Luczak’s third chapter looks at the architectural problems caused by mining, and includes some quasi-scientific looking shots — images of wonky interiors, which include spirit levels or strings with plumb bob weights on the end, indicating where the horizontals and verticals should be. These buildings look decidedly crooked, despite the fact Luczak is shooting them with a large-format camera, which has a tilt-and-shift feature that corrects perspective. In reality, it’s the buildings themselves that are warped.
He uses a large format to shoot exteriors too, showing buildings dramatically leaning, or sinking into water, or propped up by sections of old walls, from structures so rickety they were demolished. Some of the buildings have distinctive round studs on their walls, which are attached to giant wires pulled through to the other side; Luczak’s own house has such studs, and when surveyors came to measure their progress, they had a good chat about documenting such architecture.

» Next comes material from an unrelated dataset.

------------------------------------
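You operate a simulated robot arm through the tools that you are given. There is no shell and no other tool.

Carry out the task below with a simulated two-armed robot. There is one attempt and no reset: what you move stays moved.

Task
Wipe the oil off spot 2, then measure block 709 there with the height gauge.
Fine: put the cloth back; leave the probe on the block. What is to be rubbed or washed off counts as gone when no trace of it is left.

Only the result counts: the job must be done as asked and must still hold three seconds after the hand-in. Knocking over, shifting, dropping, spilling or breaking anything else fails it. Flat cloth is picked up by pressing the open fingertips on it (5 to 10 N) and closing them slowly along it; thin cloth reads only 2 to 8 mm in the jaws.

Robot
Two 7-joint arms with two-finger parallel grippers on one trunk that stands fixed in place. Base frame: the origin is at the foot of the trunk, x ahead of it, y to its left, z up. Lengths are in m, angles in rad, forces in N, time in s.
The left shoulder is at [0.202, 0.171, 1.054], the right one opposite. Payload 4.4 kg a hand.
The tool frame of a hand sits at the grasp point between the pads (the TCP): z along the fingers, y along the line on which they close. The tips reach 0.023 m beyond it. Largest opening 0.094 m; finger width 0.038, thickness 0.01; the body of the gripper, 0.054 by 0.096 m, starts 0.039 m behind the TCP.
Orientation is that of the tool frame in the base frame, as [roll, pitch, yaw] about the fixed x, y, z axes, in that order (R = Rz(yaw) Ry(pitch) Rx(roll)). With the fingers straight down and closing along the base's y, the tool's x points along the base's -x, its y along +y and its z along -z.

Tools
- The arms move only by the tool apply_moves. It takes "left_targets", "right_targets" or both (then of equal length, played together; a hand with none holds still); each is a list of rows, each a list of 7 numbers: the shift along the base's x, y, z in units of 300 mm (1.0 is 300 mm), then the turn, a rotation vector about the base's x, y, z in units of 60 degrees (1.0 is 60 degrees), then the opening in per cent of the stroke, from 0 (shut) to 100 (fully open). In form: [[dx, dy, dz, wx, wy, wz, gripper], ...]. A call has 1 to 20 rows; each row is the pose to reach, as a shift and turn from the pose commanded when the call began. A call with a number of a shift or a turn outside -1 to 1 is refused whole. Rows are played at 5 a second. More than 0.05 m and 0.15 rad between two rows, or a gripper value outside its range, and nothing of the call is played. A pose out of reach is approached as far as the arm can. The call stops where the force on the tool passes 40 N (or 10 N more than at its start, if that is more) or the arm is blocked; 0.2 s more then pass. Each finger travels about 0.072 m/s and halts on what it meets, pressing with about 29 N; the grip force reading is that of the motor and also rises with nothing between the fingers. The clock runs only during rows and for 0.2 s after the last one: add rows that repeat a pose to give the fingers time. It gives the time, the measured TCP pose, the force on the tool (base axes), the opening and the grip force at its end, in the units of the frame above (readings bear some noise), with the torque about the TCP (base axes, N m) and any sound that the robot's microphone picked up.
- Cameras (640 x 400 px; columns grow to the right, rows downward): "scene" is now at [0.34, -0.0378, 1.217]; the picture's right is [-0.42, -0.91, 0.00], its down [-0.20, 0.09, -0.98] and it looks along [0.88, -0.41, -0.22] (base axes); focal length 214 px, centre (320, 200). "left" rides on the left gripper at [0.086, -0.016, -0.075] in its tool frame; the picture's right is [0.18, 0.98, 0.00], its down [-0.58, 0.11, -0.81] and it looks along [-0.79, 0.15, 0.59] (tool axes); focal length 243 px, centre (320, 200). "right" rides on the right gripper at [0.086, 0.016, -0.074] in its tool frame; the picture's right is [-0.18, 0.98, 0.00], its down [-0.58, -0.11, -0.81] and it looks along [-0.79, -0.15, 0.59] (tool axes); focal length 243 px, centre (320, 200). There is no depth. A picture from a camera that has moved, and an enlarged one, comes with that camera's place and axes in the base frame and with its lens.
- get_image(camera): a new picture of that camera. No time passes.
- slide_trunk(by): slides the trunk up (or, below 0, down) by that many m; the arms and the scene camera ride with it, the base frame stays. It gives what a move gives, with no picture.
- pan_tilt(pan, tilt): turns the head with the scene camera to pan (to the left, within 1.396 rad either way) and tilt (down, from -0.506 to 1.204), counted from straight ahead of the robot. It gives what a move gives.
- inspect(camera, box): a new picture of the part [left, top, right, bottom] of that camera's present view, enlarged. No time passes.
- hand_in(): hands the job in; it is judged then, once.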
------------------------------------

The final chapter of Extraction shows wider aspects of the landscape, including a forest 500m from Luczak’s house that is sinking into the water, or the many slagheaps in Silesia. The slagheaps are mountains of waste, created when the mines are dug out; they’re now being disrupted again, as the huge hills themselves are being mined for minerals or for rubble. The plants and animals that had moved in have been displaced then displaced again, says Luczak, adding that his overall impression is of the sheer speed of change.
“This doesn’t exist anymore,” he says, showing me what looks like a healthy wood, the trees’ trunks ominously tagged in neon. “This is a chronological sequence, showing a forest, the forest cut down, the hill gone. Because I visit so often, I see the cycle of change. Nowadays, it feels like its on fast-forward.”
This is something he hopes to get across in Extraction, which he’s been working on for five years and plans to complete by 2022. He’s aiming to convey a sense of how shooting this project has felt. For someone so familiar with mining it’s an everyday fact. “I want you as the viewer to put yourself in the position of someone who suddenly sees all these consequences in one spot.”